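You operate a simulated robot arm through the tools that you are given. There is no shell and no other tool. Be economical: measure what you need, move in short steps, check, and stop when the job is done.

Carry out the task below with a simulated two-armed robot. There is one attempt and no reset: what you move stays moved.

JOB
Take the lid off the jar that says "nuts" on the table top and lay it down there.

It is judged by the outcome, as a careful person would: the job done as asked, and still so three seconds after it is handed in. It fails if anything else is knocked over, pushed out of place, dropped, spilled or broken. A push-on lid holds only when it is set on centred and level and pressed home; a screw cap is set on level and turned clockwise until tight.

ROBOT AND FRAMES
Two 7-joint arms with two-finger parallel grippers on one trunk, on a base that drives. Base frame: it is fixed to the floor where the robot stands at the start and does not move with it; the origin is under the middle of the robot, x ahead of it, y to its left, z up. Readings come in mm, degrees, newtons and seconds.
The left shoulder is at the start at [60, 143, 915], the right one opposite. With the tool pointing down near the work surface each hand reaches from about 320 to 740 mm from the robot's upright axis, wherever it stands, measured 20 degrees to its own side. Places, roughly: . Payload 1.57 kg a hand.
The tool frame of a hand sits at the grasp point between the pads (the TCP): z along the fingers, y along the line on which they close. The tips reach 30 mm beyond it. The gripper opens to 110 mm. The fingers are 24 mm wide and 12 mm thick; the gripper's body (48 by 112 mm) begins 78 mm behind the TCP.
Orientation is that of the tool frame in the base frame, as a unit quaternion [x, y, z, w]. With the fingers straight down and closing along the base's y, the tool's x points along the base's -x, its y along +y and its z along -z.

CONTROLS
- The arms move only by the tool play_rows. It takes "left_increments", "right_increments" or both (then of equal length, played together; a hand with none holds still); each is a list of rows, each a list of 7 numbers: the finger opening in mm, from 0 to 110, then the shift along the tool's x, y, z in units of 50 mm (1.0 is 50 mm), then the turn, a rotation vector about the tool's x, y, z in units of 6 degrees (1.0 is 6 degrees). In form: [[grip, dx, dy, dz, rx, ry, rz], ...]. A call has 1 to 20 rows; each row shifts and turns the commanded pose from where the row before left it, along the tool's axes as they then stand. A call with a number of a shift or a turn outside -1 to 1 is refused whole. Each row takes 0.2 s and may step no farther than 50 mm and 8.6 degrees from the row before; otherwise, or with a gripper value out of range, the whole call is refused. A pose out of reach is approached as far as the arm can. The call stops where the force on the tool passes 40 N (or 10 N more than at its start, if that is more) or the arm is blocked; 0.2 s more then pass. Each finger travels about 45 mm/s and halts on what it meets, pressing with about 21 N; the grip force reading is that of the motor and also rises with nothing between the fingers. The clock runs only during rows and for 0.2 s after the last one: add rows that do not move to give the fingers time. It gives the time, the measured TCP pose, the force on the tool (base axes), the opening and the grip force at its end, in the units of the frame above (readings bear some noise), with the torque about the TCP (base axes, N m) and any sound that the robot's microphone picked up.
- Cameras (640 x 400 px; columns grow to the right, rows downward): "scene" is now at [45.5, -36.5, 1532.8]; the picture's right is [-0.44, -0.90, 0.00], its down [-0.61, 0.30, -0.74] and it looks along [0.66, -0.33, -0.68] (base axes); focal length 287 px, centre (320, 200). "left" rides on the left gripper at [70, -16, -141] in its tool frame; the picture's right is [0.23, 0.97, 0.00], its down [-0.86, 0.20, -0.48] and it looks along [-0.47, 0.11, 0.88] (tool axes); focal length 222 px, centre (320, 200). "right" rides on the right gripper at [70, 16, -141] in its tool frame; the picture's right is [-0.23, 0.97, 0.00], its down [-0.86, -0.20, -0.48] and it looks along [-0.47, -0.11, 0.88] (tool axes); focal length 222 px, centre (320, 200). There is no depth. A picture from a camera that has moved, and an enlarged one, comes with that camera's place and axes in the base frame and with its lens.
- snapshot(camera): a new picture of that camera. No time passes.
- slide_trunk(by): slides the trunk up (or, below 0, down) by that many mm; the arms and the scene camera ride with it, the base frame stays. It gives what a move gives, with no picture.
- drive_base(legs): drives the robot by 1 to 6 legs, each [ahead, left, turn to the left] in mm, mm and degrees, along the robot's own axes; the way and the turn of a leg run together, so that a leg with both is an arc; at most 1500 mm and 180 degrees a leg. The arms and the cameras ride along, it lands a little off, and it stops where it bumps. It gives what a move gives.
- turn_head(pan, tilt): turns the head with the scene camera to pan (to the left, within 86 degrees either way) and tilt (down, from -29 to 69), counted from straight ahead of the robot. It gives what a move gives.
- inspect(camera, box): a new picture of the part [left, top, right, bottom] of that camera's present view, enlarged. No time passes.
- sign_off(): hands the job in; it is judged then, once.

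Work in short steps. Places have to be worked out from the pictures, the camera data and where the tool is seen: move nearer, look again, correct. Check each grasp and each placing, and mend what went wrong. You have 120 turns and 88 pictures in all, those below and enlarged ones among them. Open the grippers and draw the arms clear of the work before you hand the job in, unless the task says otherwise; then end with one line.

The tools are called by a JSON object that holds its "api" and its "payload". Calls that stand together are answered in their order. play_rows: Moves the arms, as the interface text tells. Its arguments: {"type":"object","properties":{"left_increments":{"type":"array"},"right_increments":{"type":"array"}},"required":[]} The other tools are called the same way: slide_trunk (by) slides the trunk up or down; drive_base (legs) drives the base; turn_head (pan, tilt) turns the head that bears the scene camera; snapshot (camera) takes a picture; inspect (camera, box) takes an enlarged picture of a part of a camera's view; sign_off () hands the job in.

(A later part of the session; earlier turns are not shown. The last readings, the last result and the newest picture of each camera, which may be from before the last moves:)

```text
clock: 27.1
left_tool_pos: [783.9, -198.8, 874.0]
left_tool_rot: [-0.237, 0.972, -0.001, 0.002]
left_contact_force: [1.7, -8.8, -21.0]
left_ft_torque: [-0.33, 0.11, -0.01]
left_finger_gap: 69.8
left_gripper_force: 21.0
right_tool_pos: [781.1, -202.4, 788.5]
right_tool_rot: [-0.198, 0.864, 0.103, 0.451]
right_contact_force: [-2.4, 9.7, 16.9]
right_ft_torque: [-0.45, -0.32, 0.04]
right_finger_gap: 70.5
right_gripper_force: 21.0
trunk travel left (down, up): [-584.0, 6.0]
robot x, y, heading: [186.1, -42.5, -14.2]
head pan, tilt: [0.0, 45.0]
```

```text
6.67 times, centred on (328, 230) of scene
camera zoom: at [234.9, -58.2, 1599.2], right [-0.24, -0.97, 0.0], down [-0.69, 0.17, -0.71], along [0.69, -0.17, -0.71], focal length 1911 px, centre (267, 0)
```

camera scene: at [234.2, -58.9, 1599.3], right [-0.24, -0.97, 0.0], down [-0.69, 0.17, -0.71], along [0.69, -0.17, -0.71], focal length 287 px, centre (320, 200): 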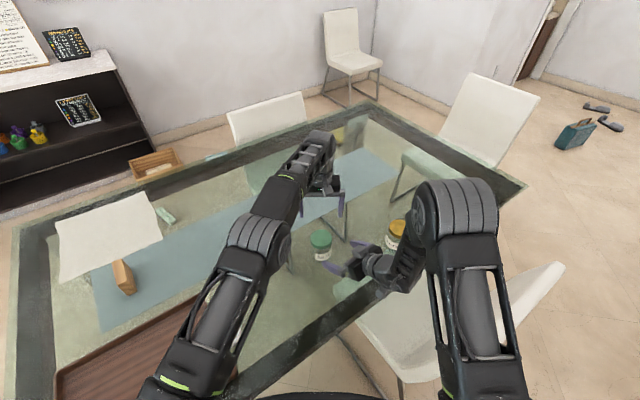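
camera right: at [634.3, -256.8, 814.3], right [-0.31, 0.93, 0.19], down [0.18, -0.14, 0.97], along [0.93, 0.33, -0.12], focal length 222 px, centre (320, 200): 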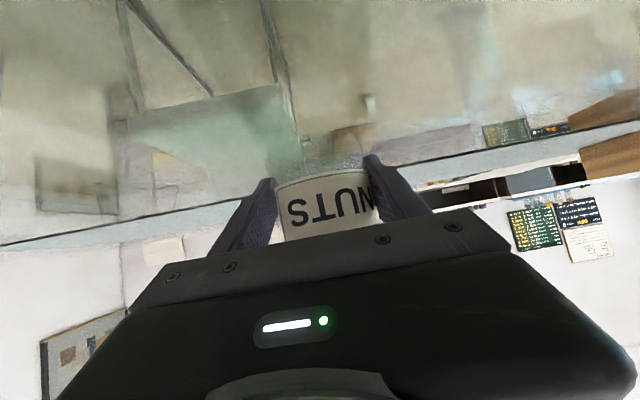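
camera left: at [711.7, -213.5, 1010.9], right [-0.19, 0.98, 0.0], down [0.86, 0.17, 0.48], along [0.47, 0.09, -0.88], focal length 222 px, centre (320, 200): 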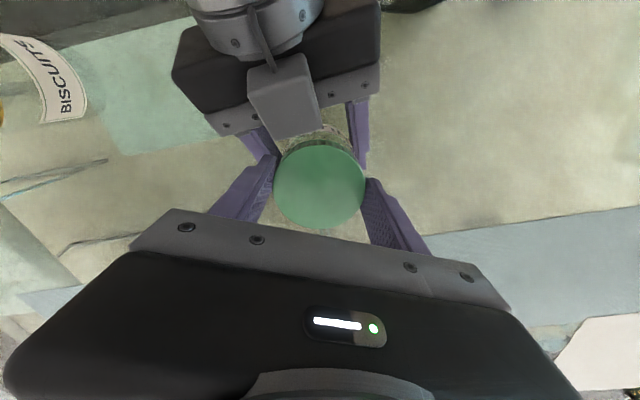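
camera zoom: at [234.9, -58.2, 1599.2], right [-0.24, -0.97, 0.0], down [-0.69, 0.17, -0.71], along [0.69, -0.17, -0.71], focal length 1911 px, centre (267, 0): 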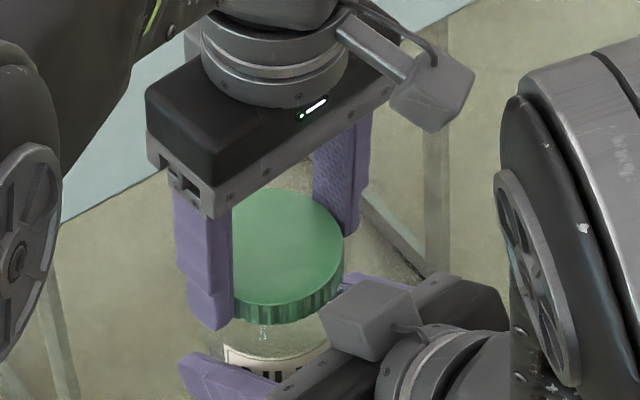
════════
- Exercise brief -
Select and copy every line of the material that holds the string "steps".

- Solution for this exercise -
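You operate a simulated robot arm through the tools that you are given. There is no shell and no other tool. Be economical: measure what you need, move in short steps, check, and stop when the job is done.
Work in short steps. Places have to be worked out from the pictures, the camera data and where the tool is seen: move nearer, look again, correct. Check each grasp and each placing, and mend what went wrong. You have 120 turns and 88 pictures in all, those below and enlarged ones among them. Open the grippers and draw the arms clear of the work before you hand the job in, unless the task says otherwise; then end with one line.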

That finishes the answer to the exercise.